Exercise description: Copy out each line of the material in which the word "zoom" appears.

Information supplied:
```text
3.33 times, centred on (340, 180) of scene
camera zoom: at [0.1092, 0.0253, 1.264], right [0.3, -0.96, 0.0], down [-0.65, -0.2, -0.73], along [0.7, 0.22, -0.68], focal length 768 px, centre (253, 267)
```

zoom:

Result of this task:
camera zoom: at [0.1092, 0.0253, 1.264], right [0.3, -0.96, 0.0], down [-0.65, -0.2, -0.73], along [0.7, 0.22, -0.68], focal length 768 px, centre (253, 267)
zoom:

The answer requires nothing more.